Once on top of the mountain again, we decided to take a break and have our lunch.
So, we went and sat in the Laxmi Kothi, which is where the gold from the Surat loot was kept. Here, we met an archeological survey of India officer, who recited interesting anecdotes from those times, and we felt as if the history is unfolding in front of our eyes. We had a good lunch with interesting conversations, during which I asked him about the HUGE Hatti-Talaav (where elephants used to take a bath), hence the name - elephant pond. This is a 16-cornered pool where there are multiple steps carved out in the stone for people to descend. It was filled with water, and again it was so windy that I had to hold on to Yuvaan, so that he doesn’t get pushed off into the pond. I was telling him about this pond since the time we climbed this fort, however - due to the bad sight, we weren’t able to locate it. But the directions given by the ASI gentleman, we were witnessing one of the biggest ponds that one could create on top of a mountain!

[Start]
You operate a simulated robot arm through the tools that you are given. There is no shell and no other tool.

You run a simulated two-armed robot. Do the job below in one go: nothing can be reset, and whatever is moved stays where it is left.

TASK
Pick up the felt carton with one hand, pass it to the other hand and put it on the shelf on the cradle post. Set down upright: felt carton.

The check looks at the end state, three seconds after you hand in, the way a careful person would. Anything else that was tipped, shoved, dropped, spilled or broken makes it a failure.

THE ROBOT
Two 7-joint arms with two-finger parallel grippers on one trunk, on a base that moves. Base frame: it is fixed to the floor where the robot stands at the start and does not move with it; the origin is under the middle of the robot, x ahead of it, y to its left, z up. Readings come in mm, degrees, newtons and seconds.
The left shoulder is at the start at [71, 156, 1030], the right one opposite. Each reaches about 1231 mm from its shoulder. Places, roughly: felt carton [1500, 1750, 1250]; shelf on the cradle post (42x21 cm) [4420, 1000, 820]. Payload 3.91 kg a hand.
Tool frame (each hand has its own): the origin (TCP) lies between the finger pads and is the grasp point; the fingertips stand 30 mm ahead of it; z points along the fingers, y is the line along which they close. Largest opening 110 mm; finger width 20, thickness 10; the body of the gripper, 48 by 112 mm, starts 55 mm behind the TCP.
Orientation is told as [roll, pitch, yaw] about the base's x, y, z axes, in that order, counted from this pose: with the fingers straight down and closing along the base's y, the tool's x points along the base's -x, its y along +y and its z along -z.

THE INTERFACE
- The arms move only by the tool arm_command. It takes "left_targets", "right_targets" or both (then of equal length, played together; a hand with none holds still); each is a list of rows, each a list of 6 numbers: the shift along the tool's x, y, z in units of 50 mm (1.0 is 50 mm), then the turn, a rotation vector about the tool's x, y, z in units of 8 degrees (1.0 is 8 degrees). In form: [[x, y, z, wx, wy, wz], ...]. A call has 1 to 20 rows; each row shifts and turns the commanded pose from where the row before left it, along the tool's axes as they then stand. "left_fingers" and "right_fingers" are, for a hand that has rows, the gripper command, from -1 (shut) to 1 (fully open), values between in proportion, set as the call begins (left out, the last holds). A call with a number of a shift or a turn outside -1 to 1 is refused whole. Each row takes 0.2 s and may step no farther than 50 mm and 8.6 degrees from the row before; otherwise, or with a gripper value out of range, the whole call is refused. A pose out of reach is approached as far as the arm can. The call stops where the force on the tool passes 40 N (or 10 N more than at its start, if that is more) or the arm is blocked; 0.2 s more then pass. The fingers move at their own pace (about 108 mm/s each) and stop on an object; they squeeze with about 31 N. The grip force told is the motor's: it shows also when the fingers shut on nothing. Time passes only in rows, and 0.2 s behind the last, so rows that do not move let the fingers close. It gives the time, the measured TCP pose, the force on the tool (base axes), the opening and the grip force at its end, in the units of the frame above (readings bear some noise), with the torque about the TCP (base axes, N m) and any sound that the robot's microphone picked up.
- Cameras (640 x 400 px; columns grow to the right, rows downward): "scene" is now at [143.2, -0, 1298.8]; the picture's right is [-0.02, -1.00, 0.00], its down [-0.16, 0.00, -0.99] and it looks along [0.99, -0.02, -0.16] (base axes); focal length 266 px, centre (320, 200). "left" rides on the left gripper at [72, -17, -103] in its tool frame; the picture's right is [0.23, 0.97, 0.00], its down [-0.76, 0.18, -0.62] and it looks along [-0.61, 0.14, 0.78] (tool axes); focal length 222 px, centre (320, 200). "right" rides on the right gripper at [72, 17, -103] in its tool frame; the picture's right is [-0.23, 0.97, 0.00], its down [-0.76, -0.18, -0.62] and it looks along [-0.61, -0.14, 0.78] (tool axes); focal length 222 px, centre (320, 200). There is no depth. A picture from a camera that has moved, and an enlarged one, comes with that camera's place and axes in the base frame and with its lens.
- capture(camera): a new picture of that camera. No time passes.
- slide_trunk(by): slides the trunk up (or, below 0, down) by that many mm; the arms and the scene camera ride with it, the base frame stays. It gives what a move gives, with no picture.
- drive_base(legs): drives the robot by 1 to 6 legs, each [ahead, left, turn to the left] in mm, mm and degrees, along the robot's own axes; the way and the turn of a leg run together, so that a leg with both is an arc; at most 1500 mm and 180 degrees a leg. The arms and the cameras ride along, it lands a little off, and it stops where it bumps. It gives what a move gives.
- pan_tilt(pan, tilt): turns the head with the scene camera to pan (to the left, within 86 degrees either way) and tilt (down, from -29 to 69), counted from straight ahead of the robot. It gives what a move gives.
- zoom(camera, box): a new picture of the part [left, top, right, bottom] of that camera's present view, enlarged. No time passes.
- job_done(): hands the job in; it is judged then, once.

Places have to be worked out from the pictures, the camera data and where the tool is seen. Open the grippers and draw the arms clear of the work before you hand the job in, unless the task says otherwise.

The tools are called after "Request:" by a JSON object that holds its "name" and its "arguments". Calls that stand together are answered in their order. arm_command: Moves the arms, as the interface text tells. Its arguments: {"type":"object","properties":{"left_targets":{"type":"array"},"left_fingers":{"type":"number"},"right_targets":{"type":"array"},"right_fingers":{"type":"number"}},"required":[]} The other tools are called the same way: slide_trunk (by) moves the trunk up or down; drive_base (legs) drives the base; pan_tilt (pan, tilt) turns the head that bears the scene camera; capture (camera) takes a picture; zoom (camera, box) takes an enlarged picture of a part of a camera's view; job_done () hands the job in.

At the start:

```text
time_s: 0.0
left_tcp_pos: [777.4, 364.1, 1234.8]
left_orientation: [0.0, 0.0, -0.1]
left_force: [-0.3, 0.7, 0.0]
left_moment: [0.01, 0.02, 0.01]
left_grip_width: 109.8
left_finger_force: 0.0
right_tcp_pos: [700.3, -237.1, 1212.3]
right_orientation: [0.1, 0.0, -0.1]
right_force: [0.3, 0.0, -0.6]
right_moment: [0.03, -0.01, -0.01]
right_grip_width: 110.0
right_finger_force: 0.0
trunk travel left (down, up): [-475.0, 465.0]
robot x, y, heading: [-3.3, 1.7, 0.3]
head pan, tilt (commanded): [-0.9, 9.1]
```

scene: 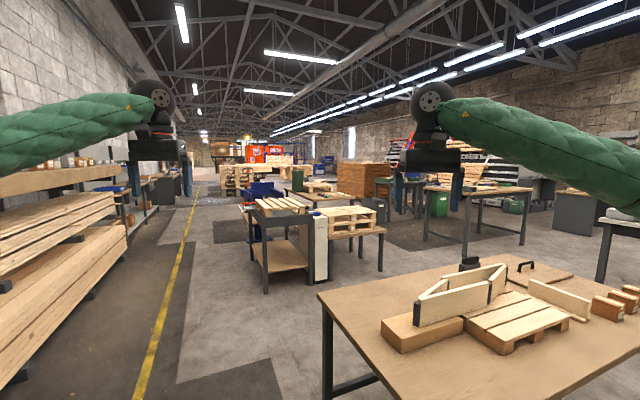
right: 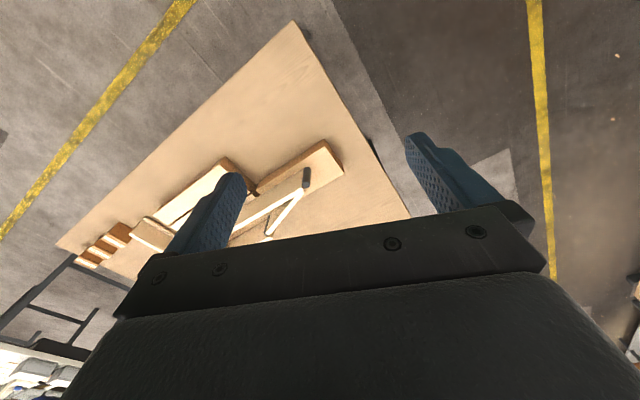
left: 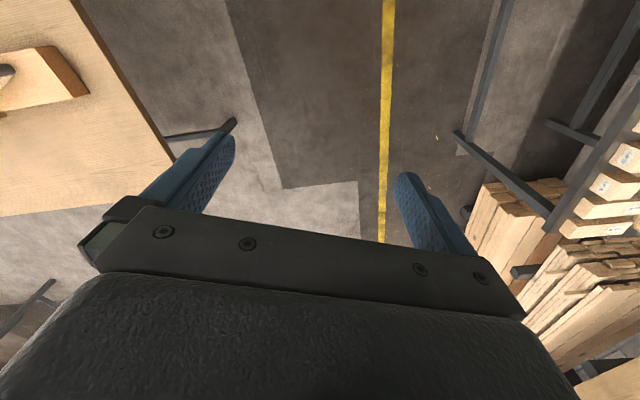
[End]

After having seen everything, on our way back - I showed Yuvaan a staircase which was going down from one of the bastions, where I thought - it would’ve been a secret passage down the fort. When I visited last, it was covered with a huge stone, in a manner that seemed deliberate, as if somebody doesn’t want this to be discovered. However, it was no longer covered, and I and Yuvaan entered.
We found it to be a room - a secret room, which probably was built for soldiers to hide, in case enemy attacks. Yuvaan was utterly thrilled by the experience of seeing a fort, which was still quite intact, instead of the ruins that one sees on other forts.
We descended the fort immediately, as we had to return to Pune. As it was almost a 7-km trek, Yuvaan suggested we skip Visapur, which was the other fort we had intended to see. I agreed, as it would get dark then. So, we got back to our car, changed into dry clothes, descended the tricky ghat section - and were on our way home in no time.
All in all - it was a great experience!